One problem with standard deviation is that it does not have a lot of meaning without some context. Some types of funds are inherently more volatile, so a fund’s standard deviation can only be reasonably compared with those of its peers. Sector funds are more volatile than diversified stock funds, which in turn are more volatile than bond funds, and within each of these broad groups there’s a lot of variation.

Another potential problem with standard deviation is that it treats big gains and big losses (in industry parlance, upside and downside volatility) the same. But most investors are more concerned with downside volatility - the possibility that a fund will lose money or greatly underperform its peers.
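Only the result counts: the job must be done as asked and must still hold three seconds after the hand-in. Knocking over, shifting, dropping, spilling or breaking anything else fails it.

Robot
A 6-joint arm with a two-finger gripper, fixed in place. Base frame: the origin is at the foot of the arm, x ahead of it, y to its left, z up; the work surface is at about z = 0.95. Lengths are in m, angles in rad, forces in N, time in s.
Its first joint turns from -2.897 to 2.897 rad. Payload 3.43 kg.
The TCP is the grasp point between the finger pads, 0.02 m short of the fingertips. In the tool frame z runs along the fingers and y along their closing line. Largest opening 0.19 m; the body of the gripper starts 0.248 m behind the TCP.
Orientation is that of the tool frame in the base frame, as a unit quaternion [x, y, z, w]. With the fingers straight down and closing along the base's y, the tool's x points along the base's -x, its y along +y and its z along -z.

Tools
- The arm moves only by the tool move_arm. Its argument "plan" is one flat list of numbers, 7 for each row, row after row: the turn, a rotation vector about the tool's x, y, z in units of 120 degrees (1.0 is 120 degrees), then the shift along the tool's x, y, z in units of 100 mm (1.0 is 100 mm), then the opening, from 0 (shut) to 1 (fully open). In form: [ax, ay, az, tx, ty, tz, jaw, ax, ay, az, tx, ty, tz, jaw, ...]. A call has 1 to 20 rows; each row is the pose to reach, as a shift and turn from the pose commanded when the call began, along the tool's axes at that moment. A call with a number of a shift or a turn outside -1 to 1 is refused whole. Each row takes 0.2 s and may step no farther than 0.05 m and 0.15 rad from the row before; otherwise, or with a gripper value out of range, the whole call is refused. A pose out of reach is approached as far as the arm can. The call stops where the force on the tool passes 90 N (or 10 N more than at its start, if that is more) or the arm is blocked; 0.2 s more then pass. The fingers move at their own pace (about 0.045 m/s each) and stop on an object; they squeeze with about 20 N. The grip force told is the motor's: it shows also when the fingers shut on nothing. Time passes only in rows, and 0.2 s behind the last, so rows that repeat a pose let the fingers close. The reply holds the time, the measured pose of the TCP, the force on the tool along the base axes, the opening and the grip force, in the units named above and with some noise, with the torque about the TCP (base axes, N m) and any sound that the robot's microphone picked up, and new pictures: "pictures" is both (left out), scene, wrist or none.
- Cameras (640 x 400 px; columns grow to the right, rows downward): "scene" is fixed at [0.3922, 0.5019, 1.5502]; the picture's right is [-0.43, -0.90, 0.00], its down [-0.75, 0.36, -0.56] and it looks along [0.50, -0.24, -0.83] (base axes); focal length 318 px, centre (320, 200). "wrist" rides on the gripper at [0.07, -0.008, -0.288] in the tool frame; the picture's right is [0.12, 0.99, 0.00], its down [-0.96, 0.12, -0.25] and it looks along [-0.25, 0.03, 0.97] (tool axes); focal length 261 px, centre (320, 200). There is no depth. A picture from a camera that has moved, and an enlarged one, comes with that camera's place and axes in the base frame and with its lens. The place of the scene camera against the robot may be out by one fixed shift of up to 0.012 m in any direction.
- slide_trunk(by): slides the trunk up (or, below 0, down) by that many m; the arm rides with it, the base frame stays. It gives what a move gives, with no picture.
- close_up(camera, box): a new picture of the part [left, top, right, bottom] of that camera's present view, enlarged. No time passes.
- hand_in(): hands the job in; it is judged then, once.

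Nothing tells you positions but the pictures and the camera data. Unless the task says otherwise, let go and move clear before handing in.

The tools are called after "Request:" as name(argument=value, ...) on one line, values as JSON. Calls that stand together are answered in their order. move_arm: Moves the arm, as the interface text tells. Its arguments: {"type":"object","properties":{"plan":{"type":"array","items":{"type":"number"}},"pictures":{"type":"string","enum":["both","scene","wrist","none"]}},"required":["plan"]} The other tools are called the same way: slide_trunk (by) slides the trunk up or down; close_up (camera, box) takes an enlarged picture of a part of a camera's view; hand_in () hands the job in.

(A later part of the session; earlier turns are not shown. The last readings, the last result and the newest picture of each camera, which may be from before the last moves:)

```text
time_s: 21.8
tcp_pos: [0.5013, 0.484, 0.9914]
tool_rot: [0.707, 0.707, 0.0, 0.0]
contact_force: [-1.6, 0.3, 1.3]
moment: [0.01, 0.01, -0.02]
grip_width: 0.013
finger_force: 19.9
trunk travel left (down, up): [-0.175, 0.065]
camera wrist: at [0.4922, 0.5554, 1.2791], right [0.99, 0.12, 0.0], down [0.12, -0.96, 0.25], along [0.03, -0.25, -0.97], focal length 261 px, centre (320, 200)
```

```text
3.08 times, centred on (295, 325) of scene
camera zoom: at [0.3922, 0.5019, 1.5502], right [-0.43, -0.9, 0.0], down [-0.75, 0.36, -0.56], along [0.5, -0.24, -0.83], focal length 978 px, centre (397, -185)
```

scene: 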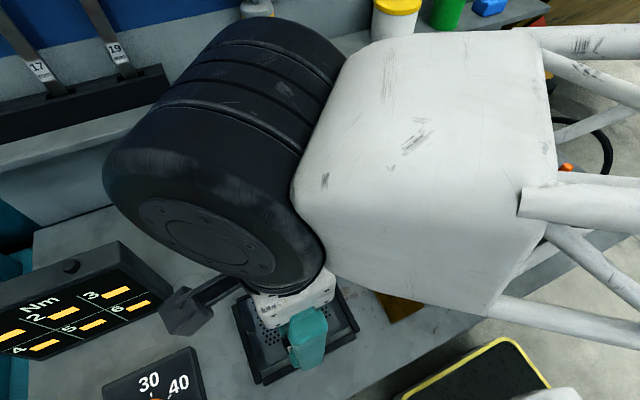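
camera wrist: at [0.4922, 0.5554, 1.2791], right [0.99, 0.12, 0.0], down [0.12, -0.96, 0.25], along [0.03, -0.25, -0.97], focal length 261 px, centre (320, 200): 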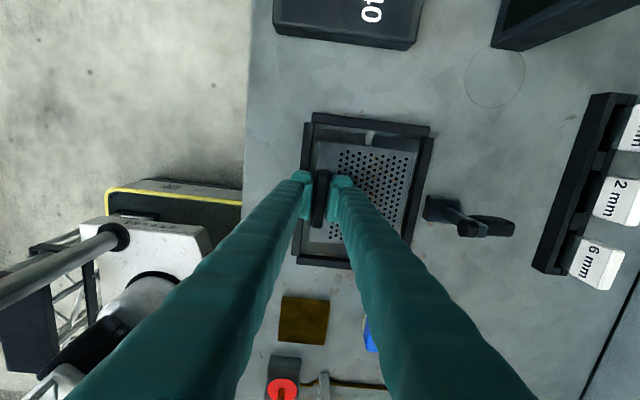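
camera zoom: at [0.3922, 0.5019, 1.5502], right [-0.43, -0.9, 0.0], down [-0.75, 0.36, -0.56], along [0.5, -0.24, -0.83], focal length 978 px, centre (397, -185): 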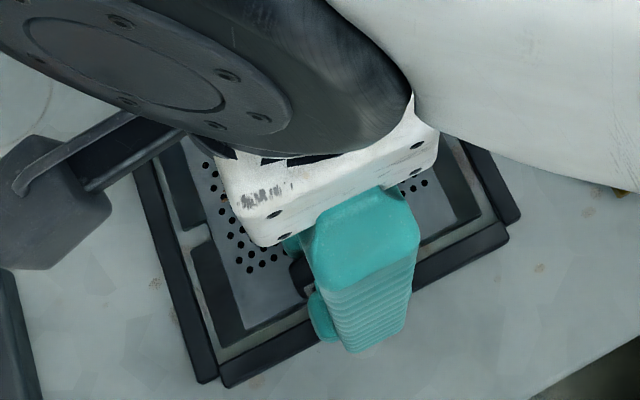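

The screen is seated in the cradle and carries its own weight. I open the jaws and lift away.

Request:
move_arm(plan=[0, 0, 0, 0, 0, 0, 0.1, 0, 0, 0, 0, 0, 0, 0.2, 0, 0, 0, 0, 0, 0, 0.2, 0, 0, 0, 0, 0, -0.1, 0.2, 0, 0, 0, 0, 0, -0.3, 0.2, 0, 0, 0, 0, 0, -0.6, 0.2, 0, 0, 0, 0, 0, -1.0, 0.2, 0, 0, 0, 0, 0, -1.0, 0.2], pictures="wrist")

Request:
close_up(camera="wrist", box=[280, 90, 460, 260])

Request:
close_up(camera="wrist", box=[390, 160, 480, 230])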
One measure that takes this difference into account is the Morningstar Risk score, part of the Morningstar Risk-Adjusted Return that helps determine a fund’s Morningstar rating. The details are rather complicated, but basically this measure uses a “utility function” that penalises downside variation more than it rewards upside variation.

Portfolio risks

Both standard deviation and Morningstar Risk are backward-looking risk measures - that is, they are based on how a fund has performed in the past. That can certainly be useful, but most investors are more interested in what a fund is likely to do going forward. Obviously we cannot know for sure how a fund will perform, but it is still possible to look at its strategy and current portfolio and get some idea of what kinds of potential risks a fund is likely to face.
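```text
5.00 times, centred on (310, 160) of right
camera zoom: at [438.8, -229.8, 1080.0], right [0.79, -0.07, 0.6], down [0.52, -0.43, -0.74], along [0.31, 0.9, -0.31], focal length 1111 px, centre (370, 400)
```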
One factor to keep an eye on is concentration. Funds that concentrate their assets in relatively few holdings - say, fewer than 30 for stock funds - can suffer in the short term if just one or two of those holdings run into problems. Such concentration risk is separate from standard deviation and Morningstar Risk, and it is often present in funds that we like.

Guanyu said...

For example, Janus US Twenty has compiled a very good long-term record with a concentrated portfolio of 20 to 30 stocks. However, its standard deviation is in line with its typical peers because of the managers’ long-term focus, but its concentrated nature has made performance quite streaky, so it has typically ranked near either the top or the bottom of the large-growth category.

A related type of risk arises from sector concentration, especially when these are volatile sectors such as technology. The most obvious example of this is sector funds, which focus on a single sector, but there are also quite a few funds that are nominally diversified but still pile into one or two sectors that can wreak havoc with returns.

Yet another type of risk to watch out for in stock funds is geographical concentration, especially concentration in relatively risky areas such as emerging markets. Emerging-markets stocks have been red hot for the better part of this decade, and funds with a lot of emerging-markets exposure have done very well.

Besides equity funds, bond funds also feature similar portfolio-based risks. Until the subprime mortgage crisis hit, high-yield bonds and emerging-markets bonds were on a great multi-year run, much like emerging-markets stocks, and bond funds with a lot of high-yield exposure relative to their peers generally did very well. While the great returns of funds with high exposures to high-yield issues may have looked attractive and even benign at first glance, there was plenty of risk lurking in those portfolios, as the subprime mess illustrated all too clearly.

Operational risks

Another area worth touching on for mutual fund investors concerns operational risks, which have to do with how a fund is run. For example, the risk that a manager might leave a fund is certainly something to consider, and that risk is much higher in some cases than in others. For example, Fidelity sector funds are well known for high manager turnover (though they have got better recently), while Henderson has managers in place for a decade. The risk of new or higher fees is also worth considering, and here, too, some fund shops are much better than others.

What you can do

It is important to remember that no fund’s risk should be looked at in isolation. A fund that might look very risky all by itself could be a good fit in certain portfolios. For example, a fund with lots of technology holdings could complement a portfolio with heavy value leanings, and an emerging-markets fund could help diversify a portfolio consisting entirely of domestic stocks.

You might find you are taking on risks that you did not realise, such as a big weighting in technology stocks, or you might find that there is room in your portfolio for more risk. When all is said and done, it is important to remember that even the best fund managers can have streaky short-term performance, so it is best not to get too hung up on consistency.